Cupid rarely misses. It might take a few tries, but ultimately, he always gets it right. The mythology of the arrow-slinging figure is linked to lust, attraction and affection, lending pretty easily and heartily to "falling in love," a tingly feeling that travels from your toes up to the crest of the skull. That high can send you into the clouds, soaring out of your body. That's certainly the case for pop-country up and comer Brandon Stansell, who opens his heart with a new single. "For You," premiering today, details his love for "a wonderful man" he's been dating "for a couple years now," Stansell tells Popdust. "I met him at show of mine. He's the best person I know and the only person I know who smiles with his entire face. He makes me think; he makes me smile; and he is the person I am most excited to see every day. I feel lucky to call him my friend and partner."
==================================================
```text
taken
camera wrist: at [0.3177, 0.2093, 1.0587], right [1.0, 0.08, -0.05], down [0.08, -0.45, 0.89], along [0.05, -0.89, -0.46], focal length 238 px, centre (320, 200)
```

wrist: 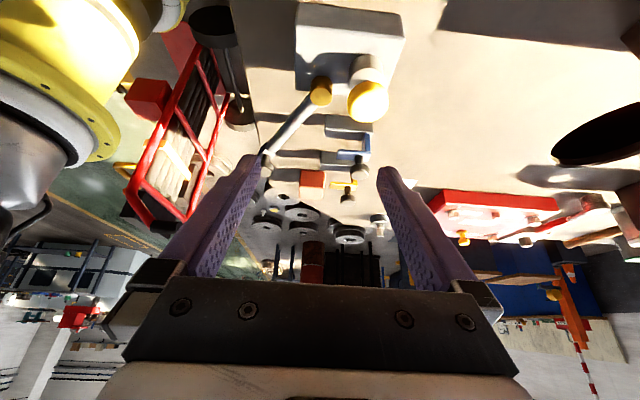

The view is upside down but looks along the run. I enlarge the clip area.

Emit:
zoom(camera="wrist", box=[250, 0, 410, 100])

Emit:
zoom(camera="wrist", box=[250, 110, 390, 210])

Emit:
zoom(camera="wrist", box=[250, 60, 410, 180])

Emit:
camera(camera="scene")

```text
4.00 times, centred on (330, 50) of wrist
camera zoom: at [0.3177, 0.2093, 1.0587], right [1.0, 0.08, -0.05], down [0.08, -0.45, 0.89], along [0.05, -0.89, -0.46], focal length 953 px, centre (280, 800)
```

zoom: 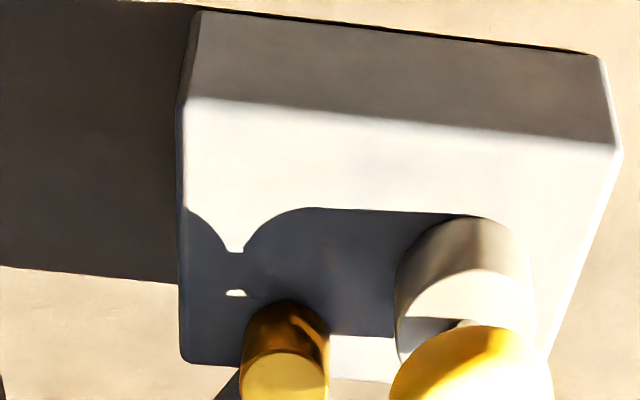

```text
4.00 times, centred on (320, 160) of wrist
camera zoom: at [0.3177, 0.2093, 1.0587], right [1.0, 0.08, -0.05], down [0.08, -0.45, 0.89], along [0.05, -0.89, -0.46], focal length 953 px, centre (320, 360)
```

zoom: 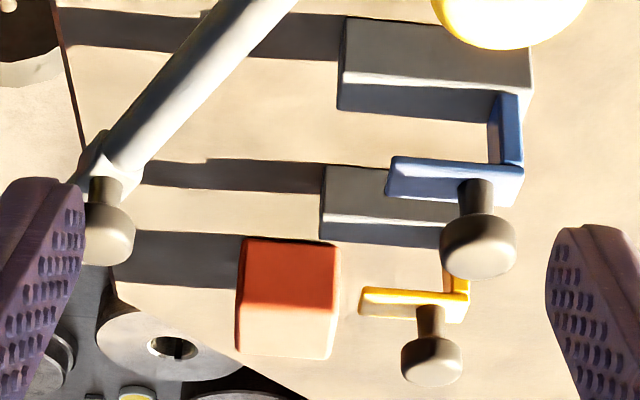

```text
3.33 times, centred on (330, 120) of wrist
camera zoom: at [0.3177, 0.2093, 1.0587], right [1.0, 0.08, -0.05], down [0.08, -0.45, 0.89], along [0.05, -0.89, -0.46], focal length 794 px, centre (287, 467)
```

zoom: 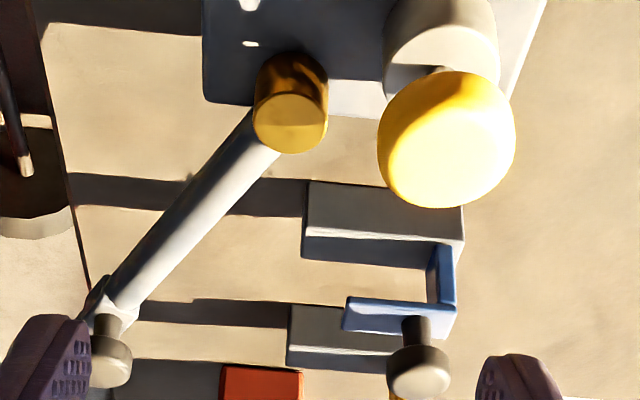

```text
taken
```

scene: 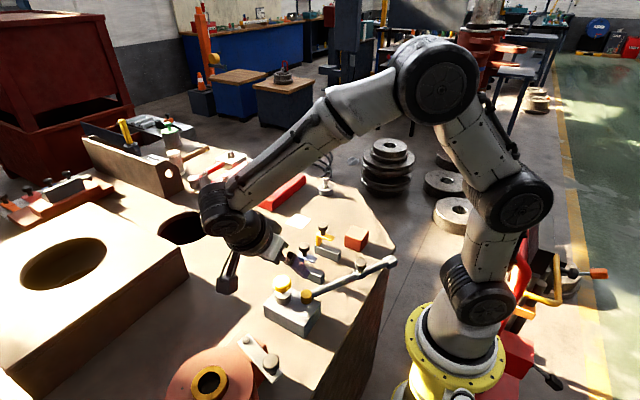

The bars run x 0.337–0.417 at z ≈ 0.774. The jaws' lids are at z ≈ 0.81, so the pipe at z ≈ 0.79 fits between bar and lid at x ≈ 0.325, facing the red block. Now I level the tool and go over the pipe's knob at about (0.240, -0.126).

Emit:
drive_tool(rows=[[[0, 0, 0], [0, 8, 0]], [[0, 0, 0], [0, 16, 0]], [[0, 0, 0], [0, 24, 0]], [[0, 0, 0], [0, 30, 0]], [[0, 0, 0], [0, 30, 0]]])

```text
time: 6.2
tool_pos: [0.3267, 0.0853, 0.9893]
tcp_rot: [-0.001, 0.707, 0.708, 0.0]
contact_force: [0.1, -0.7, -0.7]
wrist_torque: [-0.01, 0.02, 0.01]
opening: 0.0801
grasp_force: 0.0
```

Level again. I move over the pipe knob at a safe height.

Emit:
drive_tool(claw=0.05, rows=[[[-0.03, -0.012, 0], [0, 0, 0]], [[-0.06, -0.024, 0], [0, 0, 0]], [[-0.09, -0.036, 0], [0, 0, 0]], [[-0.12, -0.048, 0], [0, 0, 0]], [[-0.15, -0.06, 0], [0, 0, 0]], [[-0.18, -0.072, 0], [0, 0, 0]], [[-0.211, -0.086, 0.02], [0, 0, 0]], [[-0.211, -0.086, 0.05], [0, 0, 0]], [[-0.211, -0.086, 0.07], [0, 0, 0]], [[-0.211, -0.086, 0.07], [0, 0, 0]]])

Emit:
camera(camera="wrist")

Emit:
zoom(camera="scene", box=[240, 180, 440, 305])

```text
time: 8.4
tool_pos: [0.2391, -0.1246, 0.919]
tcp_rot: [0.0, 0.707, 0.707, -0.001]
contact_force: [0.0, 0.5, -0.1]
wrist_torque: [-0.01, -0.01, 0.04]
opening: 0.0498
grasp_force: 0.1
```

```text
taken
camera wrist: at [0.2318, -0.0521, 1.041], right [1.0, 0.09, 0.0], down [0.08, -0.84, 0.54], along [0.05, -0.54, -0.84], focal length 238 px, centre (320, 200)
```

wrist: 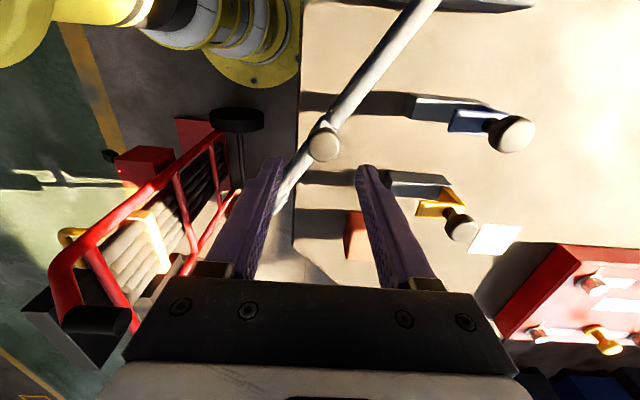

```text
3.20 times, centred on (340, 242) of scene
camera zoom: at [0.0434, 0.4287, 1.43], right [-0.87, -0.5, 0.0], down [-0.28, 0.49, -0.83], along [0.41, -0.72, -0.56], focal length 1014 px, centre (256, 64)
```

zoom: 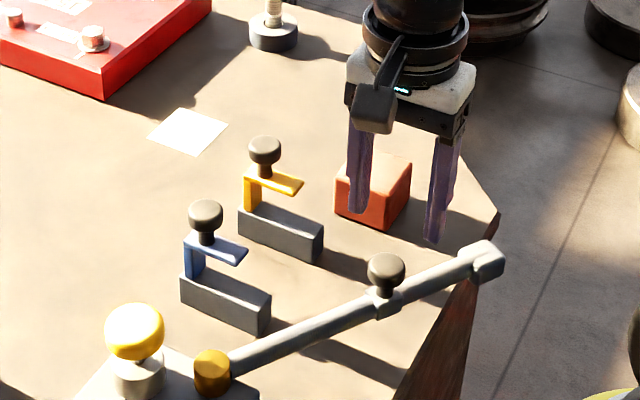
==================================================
The song's production is appropriately airy and heart-palpitating, glued together with prominent acoustic guitar and rousing percussion, acting as a heart's beating throb, both which dance in colorful rays behind Stansell's evocative, plush vocals. Notably, the song "took a lot of left and right turns, but I think we finally landed on the sound we were hoping for all along," he says. "Every time the song starts, I just imagine myself on an inner tube, floating down a river, drinking a beer...and I can't think of anything more summer than that."
For the upcoming music video, which was filmed earlier this week at an undisclosed location and features RuPaul's Drag Race star Eureka, Stansell sought to really illustrate the song's deeply embedded magic. "The subject of the video is all about falling in love and bringing out the best in the ones we love. I think we've done that both lyrically and cinematically," he says. The shoot was both adventurous and familiar, as he explains, "Filming with Eureka was a little like finding an old friend from your hometown and spending the day laughing. I had the best time and also got to see first-hand how much talent, skill and hard work goes into drag. It was a long day that I will never forget, because I got to surround myself with my best friends."
How did you get linked up with Eureka?
Eureka was my initial pick and favorite of Season 10 of RuPaul's Drag Race! Our managers are friends, so the connection was fairly seamless. I couldn't think of a better person to be in this video than Eureka. She is all superstar, fun and summer through and through. My video is better, much better, for having her in it.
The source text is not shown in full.